This paper proposes adding a zu literal suffix that deduces literals to size_t, making the following warning-free:

for (auto i = 0zu; i < v.size(); ++i) {
	std::cout << i << ": " << v[i] << '\n';
}

More generally:

3. Design

Following the feedback from §7 Feedback on Revisions, we have dropped the std::support_literals User-Defined Literals and chose a Core Language Literal Suffix. We opine that it would better serve the needs of addressing the motivation.

As a language feature, the design of the suffixes becomes much simpler. The core language only has one format for its integer literal suffixes: the letter(s), with an optional u on either side of the letter(s) to make it unsigned, with the signed variant being the default on most architectures. This ruled out using s and sz, because that would produce an inconsistent set of suffixes with the rest of the language.

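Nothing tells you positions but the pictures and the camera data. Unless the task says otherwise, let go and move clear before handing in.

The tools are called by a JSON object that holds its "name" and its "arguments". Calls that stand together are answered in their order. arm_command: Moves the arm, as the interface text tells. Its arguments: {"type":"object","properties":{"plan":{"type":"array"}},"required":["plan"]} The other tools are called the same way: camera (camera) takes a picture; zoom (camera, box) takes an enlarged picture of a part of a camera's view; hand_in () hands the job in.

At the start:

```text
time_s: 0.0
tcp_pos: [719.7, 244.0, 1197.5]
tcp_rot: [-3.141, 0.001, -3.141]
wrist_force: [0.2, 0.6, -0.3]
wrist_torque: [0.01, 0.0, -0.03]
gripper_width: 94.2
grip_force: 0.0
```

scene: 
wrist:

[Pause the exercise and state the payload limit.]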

The literal suffixes z and uz/zu were chosen to represent signed and unsigned, respectively. decltype(0z) will yield ptrdiff_t and decltype(0uz)/decltype(0zu) will yield size_t. Like other case-insensitive language literal suffixes, it will accept both Z and z (and U and u alongside of it). This follows the current convention of the core language to be able to place u and z in any order / any case for the suffix.

3.1. What about the fixed/least/max (unsigned) int types?

This paper does not propose suffixes for the fixed size, at-least size, and max size integral types in the standard library or the language. This paper is focusing exclusively on ptrdiff_t and size_t. We have also been made aware of another paper which may handle this separately and considers all the design space necessary for such.

4. Impact on the Standard

This feature is purely an extension of the language and has, to the best of our knowledge, no conflict with existing or currently proposed features. z is currently not a literal suffix in the language.

5. Proposed wording and Feature Test Macros

The following wording is relative to [n4762].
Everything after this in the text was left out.